We do not claim that the reciprocity principle is invariant across all institutional circumstances, independent of incentives, as a universal law of behavior. We would expect the rules of interaction (institution) and opportunity cost to qualify reliance on reciprocity in circumstances in which the self-interest would be badly served. Our long-term research program is to better understand these nuances. Thus, in ref. 14 when pairs are matched anonymously in face-to-face Coase bargaining with an asymmetric outside option, 100% of the subjects ignored the opportunity cost of the outside option, $12, and split the pie, $14, equally. But in comparison samples, when the first mover earned the right to be endowed with the outside option, only 30% of the subjects violated individual rationality by splitting the pie equally. Furthermore, in ref. 15, when pairs are run in this constituent game in a 32-person tournament with the first round losers earning $5, the second round $10, the third $25, and fourth, fifth, and final round prizes of $70, $125, and $250, respectively, the incidence of equal split shares fell to only 4%.¶ But observe that in the Hoffman–Spitzer institutional (nontournament) context, we still have 30% of the population of subjects failing to exhibit individual rationality in circumstances that provide no short-run incentives for being cooperative. Clearly, there exist important phenomena that cannot be comprehended within the traditional game theoretic modeling framework in some institutional contexts. The tournament institution provides sharply distinct rewards to a person or persons who achieve outcomes only slightly larger than their loser counterparts. Such a structure provides strong disincentives for achieving gains from personal exchange through reciprocity.

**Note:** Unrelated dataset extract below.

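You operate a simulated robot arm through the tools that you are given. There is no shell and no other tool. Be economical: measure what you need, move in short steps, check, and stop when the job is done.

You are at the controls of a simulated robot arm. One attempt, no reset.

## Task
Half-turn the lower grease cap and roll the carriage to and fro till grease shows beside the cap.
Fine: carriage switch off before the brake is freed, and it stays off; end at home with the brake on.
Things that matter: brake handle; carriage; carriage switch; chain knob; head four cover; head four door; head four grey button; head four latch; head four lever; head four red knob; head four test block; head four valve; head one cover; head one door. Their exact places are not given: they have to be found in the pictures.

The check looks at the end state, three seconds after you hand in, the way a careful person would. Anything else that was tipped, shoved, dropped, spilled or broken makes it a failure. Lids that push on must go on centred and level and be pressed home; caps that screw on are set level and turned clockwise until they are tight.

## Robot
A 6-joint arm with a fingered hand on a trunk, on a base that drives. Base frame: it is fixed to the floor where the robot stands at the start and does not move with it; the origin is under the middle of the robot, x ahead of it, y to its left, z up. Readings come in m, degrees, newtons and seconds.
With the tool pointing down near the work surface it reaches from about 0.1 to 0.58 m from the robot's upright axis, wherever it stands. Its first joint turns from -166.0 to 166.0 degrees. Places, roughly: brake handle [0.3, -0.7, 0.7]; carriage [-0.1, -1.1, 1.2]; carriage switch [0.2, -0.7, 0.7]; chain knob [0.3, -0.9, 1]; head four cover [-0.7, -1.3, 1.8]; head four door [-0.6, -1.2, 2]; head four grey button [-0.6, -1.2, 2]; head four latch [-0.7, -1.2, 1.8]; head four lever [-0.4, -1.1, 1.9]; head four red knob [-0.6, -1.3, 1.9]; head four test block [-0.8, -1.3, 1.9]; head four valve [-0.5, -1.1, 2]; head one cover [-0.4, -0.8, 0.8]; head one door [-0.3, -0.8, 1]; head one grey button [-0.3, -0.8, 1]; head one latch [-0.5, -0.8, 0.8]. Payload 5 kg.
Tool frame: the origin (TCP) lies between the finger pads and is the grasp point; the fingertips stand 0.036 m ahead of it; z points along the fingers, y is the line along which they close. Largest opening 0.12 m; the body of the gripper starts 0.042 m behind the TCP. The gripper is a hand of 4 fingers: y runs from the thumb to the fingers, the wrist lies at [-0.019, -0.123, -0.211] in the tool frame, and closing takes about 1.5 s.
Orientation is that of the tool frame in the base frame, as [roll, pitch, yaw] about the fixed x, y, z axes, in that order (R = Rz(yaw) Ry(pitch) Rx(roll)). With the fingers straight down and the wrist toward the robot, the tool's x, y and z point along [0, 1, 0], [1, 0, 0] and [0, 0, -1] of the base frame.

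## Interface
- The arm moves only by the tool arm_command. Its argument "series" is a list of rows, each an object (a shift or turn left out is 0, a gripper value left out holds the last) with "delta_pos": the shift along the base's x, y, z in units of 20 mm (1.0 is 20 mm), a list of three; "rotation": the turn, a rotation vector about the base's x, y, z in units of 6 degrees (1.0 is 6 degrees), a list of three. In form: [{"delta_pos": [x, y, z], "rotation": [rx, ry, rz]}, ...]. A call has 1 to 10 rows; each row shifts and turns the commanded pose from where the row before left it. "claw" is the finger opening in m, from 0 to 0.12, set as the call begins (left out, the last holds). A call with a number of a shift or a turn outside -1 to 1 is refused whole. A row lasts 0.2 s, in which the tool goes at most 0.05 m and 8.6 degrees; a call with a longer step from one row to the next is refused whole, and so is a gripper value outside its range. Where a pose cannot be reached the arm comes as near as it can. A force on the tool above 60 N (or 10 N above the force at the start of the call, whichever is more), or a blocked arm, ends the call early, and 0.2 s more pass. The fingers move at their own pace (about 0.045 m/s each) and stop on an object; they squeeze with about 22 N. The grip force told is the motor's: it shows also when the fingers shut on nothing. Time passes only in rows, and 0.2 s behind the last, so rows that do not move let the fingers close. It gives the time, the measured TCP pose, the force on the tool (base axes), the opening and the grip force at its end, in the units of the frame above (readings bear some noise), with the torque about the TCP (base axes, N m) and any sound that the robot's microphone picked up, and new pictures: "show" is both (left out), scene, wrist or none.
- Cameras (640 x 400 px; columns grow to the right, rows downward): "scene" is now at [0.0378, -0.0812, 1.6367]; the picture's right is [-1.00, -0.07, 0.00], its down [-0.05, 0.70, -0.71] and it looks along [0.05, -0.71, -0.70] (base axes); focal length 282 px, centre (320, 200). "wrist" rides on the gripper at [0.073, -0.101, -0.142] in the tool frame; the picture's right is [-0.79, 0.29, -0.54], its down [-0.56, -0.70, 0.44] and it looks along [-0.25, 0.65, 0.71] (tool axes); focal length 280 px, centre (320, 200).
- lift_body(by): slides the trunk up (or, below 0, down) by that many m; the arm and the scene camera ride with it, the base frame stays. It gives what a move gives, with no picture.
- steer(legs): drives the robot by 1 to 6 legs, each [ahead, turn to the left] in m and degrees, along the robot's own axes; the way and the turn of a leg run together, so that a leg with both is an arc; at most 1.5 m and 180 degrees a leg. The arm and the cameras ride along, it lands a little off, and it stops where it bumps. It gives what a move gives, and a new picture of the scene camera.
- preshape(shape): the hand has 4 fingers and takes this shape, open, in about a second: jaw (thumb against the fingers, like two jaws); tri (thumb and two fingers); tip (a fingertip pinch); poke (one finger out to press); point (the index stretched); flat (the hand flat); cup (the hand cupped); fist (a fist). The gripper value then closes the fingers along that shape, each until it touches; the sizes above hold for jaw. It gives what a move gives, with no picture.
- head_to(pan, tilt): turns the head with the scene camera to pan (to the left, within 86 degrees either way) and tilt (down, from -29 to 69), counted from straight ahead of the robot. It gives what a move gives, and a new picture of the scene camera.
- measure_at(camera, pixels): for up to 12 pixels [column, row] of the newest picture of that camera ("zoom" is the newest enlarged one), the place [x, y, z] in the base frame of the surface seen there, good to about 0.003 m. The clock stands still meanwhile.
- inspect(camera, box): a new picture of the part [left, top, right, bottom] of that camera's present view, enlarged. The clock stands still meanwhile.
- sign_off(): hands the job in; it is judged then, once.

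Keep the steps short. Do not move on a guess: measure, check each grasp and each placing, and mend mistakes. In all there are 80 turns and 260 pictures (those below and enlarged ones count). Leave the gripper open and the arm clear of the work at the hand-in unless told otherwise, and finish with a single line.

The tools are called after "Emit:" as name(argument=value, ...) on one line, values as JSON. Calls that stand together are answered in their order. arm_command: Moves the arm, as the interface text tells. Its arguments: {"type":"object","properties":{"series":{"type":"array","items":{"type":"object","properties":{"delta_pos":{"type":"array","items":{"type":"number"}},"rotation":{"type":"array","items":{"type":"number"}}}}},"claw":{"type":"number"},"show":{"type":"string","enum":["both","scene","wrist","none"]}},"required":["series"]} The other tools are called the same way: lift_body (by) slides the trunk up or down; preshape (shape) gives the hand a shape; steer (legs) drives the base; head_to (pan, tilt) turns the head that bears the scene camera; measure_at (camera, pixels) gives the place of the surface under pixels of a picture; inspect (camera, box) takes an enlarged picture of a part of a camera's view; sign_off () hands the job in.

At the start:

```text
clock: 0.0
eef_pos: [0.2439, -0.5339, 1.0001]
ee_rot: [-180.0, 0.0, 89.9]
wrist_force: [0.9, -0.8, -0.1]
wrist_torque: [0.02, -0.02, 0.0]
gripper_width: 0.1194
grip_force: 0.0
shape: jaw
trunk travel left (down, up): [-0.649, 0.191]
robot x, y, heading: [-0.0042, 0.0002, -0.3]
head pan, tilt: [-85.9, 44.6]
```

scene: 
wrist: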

The fifth principle we will refer to as intentionality detection, and it is at the crux of our claim that the extensive and normal forms are psychologically different. People are good at “mindreading,” defined as inferring the mental states of others from their words or actions. Thus, in an extensive form game, after player 1 (or 2) has made a choice between two moves, it is natural for player 2 (or 1) to ask (there is no presumption that this is conscious), “What does she intend?” or “What does she want me to think?” Such intentionality detection is difficult in the normal (matrix) form of simultaneous play in a decision tree, and even when repeated is more difficult to interpret in normal form where a strategy choice represents a complex of multiple moves in the corresponding “equivalent” extensive form. For this reason the normal and extensive forms need not be psychologically, and informationally, equivalent, as is evident from ref. 2. We will spell this out more clearly below in the context of the two constituent games we study. Also note that in a tournament institutional structure it is evident to all players what are the intentions of one's counterpart player, who is a foe, and must be treated as an opponent, not a partner. The effect of such a structure on expectations (through intentionality detection) may be much more important than the effect on incentives emphasized above.
Intentionality detection explains why Nash and subgame perfect outcomes in experiments are favored by private as compared with complete payoff information: cooperation becomes infeasible when neither of two bargainers knows the other's payoff and cannot therefore interpret moves in terms of reciprocity-driven intentions (ref. 11; also see ref. 16). Similar considerations apply to experiments that create ingroups or outgroups, or specially recognized “status” groups, which support differential behavior by facilitating the subconscious reading of intentions by bargaining pairs; subconscious, because the different groups are unaware of their differential behavior toward each other (17). Similar results are obtained in the study of natural populations thought to vary in ingroup strength (18).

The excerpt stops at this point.